Resolving Indigenous village occupations and social history across the long century of European permanent settlement in Northeastern North America: The Mohawk River Valley ~1450-1635 CE
|Title||Resolving Indigenous village occupations and social history across the long century of European permanent settlement in Northeastern North America: The Mohawk River Valley ~1450-1635 CE|
|Publication Type||Journal Article|
|Year of Publication||2021|
|Authors||Manning, SW, Lorentzen, B, Hart, JP|
The timeframe of Indigenous settlements in Northeast North America in the 15th-17th centuries CE has until very recently been largely described in terms of European material culture and history. An independent chronology was usually absent. Radiocarbon dating has recently begun to change this conventional model radically. The challenge, if an alternative, independent timeframe and history is to be created, is to articulate a high-resolution chronology appropriate and comparable with the lived histories of the Indigenous village settlements of the period. Improving substantially on previous initial work, we report here high-resolution defined chronologies for the three most extensively excavated and iconic ancestral Kanienʼkehá꞉ka (Mohawk) village sites in New York (Smith-Pagerie, Klock and Garoga), and a fourth early historic Indigenous site, Brigg’s Run, and re-assess the wider chronology of the Mohawk River Valley in the mid-15th to earlier 17th centuries. This new chronology confirms initial suggestions from radiocarbon that a wholesale reappraisal of past assumptions is necessary, since our dates conflict completely with past dates and the previously presumed temporal order of these three iconic sites.

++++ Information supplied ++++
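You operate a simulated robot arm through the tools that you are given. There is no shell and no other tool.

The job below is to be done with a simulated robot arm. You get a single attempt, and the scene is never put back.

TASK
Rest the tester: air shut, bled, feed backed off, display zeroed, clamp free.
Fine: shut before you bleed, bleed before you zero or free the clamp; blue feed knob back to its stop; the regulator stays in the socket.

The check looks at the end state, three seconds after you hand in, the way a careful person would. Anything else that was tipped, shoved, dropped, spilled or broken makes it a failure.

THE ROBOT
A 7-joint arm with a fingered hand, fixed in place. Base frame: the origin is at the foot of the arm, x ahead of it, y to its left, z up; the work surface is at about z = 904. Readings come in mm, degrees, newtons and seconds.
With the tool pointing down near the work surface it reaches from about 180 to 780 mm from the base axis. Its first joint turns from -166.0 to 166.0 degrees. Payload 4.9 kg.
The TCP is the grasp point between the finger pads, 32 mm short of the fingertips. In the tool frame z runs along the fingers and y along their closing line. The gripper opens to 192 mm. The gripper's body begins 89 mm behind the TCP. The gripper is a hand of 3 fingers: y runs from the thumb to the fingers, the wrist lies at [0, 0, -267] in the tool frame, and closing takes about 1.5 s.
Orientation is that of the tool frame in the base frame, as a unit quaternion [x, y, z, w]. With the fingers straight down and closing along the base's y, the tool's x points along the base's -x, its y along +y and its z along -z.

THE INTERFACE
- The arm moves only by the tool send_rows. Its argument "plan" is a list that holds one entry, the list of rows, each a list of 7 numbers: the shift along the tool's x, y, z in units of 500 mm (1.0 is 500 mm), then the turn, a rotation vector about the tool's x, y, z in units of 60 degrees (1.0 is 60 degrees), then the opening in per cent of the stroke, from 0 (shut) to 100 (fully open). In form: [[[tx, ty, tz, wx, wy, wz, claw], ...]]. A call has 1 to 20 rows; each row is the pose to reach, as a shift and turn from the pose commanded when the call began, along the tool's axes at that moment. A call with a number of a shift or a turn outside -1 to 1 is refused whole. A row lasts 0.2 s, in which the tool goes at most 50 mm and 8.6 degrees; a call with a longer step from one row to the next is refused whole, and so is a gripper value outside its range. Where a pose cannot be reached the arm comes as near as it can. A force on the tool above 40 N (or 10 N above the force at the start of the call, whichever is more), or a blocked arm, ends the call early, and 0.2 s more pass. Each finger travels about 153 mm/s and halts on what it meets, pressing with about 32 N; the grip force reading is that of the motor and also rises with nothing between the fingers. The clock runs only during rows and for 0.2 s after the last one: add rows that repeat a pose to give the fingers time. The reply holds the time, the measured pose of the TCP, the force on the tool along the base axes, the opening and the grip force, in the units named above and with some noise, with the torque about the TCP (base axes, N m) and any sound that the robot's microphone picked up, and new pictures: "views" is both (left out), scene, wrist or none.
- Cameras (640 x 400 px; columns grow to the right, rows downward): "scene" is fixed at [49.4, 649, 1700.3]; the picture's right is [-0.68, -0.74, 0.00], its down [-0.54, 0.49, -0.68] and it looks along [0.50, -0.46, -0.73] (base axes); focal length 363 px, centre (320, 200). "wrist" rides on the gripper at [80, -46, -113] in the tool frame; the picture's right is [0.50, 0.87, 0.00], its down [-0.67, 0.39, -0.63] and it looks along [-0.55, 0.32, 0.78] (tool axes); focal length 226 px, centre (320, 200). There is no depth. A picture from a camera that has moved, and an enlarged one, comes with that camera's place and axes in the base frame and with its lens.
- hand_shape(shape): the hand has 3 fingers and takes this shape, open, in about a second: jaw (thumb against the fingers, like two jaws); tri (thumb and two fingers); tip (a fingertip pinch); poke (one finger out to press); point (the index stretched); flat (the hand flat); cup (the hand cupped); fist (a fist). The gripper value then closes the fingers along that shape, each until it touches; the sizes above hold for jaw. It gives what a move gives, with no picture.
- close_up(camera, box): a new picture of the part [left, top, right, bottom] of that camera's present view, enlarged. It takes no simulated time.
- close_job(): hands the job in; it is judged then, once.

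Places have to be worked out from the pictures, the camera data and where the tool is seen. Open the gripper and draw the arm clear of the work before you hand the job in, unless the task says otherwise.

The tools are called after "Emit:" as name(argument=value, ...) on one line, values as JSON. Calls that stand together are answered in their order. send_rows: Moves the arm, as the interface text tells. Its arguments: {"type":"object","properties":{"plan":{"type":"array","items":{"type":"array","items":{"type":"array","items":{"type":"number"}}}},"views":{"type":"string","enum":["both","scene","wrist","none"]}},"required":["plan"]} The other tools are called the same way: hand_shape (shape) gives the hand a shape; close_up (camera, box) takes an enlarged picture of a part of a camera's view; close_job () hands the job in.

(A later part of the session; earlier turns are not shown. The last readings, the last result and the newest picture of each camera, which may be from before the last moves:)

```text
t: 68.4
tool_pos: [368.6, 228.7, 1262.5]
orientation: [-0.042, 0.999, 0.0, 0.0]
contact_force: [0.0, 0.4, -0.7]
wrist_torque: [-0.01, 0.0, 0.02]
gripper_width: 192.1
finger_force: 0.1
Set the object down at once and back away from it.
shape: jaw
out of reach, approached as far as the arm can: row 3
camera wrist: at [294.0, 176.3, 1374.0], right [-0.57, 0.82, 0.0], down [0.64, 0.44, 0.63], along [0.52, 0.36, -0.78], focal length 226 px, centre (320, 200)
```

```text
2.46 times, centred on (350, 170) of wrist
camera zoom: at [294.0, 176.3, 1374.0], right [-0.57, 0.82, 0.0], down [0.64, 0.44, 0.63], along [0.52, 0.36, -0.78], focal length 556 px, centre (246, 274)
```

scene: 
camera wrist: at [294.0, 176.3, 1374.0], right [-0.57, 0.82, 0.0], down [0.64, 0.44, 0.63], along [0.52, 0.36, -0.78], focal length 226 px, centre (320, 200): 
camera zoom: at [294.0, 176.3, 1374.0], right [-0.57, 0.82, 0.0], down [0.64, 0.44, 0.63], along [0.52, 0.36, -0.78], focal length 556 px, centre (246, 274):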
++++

In turn, a wider reassessment of northeastern North American early history and re-interpretation of Atlantic connectivities in the later 15th through early 17th centuries is required. Our new closely defined date ranges are achieved employing detailed archival analysis of excavation records to establish the contextual history for radiocarbon-dated samples from each site, tree-ring defined short time series from wood charcoal samples fitted against the radiocarbon calibration curve (‘wiggle-matching’), and Bayesian chronological modelling for each of the individual sites integrating all available prior knowledge and radiocarbon dating probabilities. We define (our preferred model) most likely (68.3% highest posterior density) village occupation ranges for Smith-Pagerie of ~1478–1498, Klock of ~1499–1521, Garoga of ~1550–1582, and Brigg’s Run of ~1619–1632.